TEXT SECTION

Boeren in Overijssel zorgen voor verdubbeling van het aantal patrijzen
Voor het project, een tweejarige pilot van 2021 tot en met 2023, is gekozen voor Vroomshoop in de gemeente Twenterand. Dit is een regio waarin nog een relatief grote concentratie patrijzen is te vinden.
Projectmedewerker Bert Aman legt uit: „Het is een weids gebied met grote (akkerbouw)percelen en weinig bebouwing. Om het hier aantrekkelijker te maken voor patrijzen, was het nodig meer ruigte te creëren, evenals bodembedekking in de winter, voor de nodige beschutting en voedsel. Een stuk of tien enthousiaste boeren, wiens land een aaneengesloten gebied vormt, gingen daar samen met Collectief Midden Overijssel mee aan de slag.”

RECORDED DATA

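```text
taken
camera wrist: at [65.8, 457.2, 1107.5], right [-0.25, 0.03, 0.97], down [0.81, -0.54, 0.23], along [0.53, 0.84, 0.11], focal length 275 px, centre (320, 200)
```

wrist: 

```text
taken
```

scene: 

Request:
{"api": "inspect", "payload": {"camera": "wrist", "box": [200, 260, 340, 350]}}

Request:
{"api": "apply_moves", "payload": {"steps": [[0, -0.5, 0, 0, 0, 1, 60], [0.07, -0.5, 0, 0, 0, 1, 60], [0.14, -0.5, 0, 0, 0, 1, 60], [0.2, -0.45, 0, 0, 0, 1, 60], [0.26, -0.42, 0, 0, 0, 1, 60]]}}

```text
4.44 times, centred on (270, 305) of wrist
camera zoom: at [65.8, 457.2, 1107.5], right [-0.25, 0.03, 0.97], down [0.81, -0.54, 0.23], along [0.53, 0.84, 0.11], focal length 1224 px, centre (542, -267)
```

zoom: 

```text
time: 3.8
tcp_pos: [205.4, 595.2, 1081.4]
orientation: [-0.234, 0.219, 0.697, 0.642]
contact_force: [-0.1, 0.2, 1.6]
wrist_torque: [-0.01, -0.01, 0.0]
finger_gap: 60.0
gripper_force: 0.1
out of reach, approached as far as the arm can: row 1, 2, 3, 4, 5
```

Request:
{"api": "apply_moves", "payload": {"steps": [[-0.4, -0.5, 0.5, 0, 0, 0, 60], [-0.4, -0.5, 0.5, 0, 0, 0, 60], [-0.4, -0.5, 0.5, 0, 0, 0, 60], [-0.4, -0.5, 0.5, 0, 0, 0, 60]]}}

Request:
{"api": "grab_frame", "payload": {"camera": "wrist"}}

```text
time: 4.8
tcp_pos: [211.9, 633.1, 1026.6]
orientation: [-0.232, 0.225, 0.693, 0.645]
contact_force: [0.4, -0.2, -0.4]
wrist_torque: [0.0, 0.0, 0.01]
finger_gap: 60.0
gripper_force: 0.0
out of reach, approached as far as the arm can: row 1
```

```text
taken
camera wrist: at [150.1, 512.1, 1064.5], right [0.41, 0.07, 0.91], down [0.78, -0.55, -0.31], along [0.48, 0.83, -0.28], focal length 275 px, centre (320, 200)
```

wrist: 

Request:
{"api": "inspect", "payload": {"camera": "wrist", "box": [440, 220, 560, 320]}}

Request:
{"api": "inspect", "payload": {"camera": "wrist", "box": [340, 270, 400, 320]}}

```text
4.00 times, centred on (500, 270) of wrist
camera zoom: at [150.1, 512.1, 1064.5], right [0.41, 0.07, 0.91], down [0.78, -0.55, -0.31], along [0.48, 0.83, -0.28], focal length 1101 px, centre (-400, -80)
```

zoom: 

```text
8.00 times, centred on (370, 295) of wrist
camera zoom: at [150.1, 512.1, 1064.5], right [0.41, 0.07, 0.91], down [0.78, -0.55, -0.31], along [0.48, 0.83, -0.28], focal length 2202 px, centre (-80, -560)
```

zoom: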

WORK TO BE COMPLETED
Pull out the sentences of the text section that run from "Boeren in Overijssel" through "is te vinden." and give them unchanged.

THE RESULT
Boeren in Overijssel zorgen voor verdubbeling van het aantal patrijzen
Voor het project, een tweejarige pilot van 2021 tot en met 2023, is gekozen voor Vroomshoop in de gemeente Twenterand. Dit is een regio waarin nog een relatief grote concentratie patrijzen is te vinden.